##### Given text
Ding ding all aboard. "Next stop Powell Street Chinatown. Tickets please show me your tickets please." There are many things that go into making a city feel like a small community. The fact that San Francisco is only 7 miles wide helps give it the small city feel. If you start to work for the cable car ‘family,’ San Francisco can begin to feel like an even smaller world.
I became friends with one of the cable car conductors who manned my commute to and from work throughout the years. ‘Mark’ was a jovial, kind, friendly man in his fifties and has been a cable car conductor for twenty-five years. On one recent evening, the cable car was empty as I traveled home from work. Mark told me this conductor story.
In the 80’s, Mark moved from Guatemala to San Francisco in search of a ‘better life’ for himself and for his family. He thought he was going to stay for a year, make some money and then move back home. One night after going out to a bar, a friend suggested that Mark try out to become a cable car conductor. And so he did. He told me that the actual conductor test wasn’t the difficult part. The initiation and tough weather conditions were.
After Mark had earned his stripes on the cable car and had been on the job for a year, the other conductors started to let him in on the inner workings of the city. They began introducing him to the other people who help support the tourism and hospitality fields. Now Mark knows almost all of the bartenders, concierge, doormen, taxi cab drivers, restaurant managers and bus drivers in San Francisco. His conductor’s secret is all of these people send tourists to each other for discounts and care.
For example, Mark met a couple visiting San Francisco from Mississippi. The couple complained that they had only been sent to expensive restaurants by their hotel and were starting to run out of money. Mark sent them to a restaurant near by and told them to ask for the restaurant manager by name and let him know that Mark sent them. He assured them they would then be taken care of for the rest of the night.
The next day the couple waited at the cable car stop for Mark’s car. They got on and thanked Mark for a wonderful evening. The couple had followed his recommendation and asked for the restaurant manager. Immediately the manager discounted their bill. He then sent them to a bar for drinks. At the bar they let the bartender know that they knew Mark the cable car conductor and were also sent by the restaurant manager. The bartender gave them free drinks, didn’t charge them a cover, arranged for a discounted cab, and even set them up with a great deal at a better San Francisco hotel.
The moral of this story is to always be kind, especially if you’re on the cable car. What's an act of kindness that happened to you while visiting another city?
##########
Stated task: Locate "The next day" and "San Francisco hotel." in the given text, and write out these words with everything between them.
##### Supplied information
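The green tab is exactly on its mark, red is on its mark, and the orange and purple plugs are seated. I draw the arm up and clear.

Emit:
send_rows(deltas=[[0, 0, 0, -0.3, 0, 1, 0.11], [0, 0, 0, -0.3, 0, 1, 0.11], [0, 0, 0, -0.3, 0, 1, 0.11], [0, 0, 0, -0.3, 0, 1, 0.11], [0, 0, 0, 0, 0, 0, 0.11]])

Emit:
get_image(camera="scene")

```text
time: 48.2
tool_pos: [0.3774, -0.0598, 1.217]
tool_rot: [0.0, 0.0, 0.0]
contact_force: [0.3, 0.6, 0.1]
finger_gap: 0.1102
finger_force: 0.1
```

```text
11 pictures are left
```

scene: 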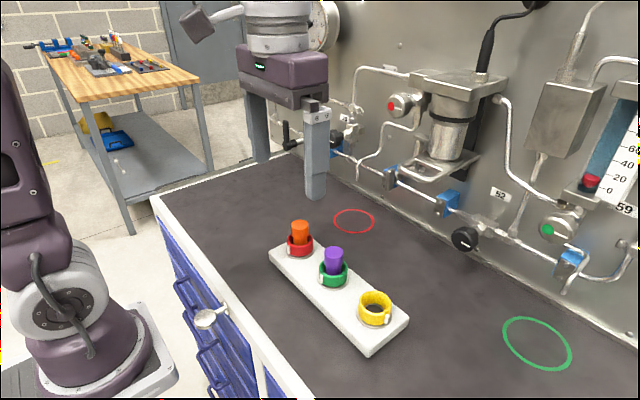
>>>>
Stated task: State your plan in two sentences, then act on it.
##########
Exercise output:
The next day the couple waited at the cable car stop for Mark’s car. They got on and thanked Mark for a wonderful evening. The couple had followed his recommendation and asked for the restaurant manager. Immediately the manager discounted their bill. He then sent them to a bar for drinks. At the bar they let the bartender know that they knew Mark the cable car conductor and were also sent by the restaurant manager. The bartender gave them free drinks, didn’t charge them a cover, arranged for a discounted cab, and even set them up with a great deal at a better San Francisco hotel.